___ DATASET CONTENT ___
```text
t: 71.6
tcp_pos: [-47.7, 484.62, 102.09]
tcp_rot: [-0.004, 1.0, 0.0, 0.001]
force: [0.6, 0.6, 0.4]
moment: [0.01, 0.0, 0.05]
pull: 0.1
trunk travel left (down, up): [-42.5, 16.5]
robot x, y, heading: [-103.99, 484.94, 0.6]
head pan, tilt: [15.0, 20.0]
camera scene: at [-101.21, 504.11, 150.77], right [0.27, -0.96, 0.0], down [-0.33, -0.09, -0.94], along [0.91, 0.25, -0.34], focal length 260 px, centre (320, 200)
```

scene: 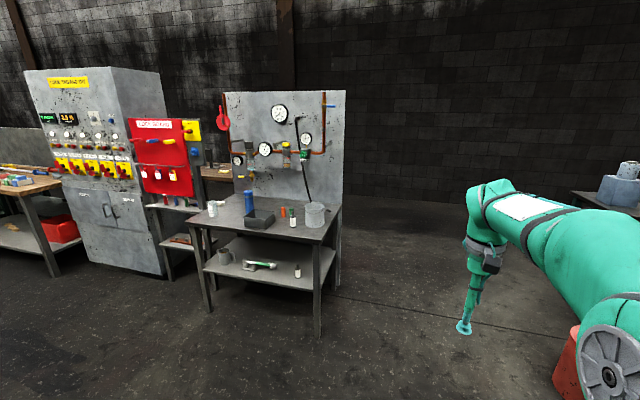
___
Please transcribe the material above exactly as written. Leave the pictures out.

_EXERCISE ANSWER_:
```text
t: 71.6
tcp_pos: [-47.7, 484.62, 102.09]
tcp_rot: [-0.004, 1.0, 0.0, 0.001]
force: [0.6, 0.6, 0.4]
moment: [0.01, 0.0, 0.05]
pull: 0.1
trunk travel left (down, up): [-42.5, 16.5]
robot x, y, heading: [-103.99, 484.94, 0.6]
head pan, tilt: [15.0, 20.0]
camera scene: at [-101.21, 504.11, 150.77], right [0.27, -0.96, 0.0], down [-0.33, -0.09, -0.94], along [0.91, 0.25, -0.34], focal length 260 px, centre (320, 200)
```

scene: 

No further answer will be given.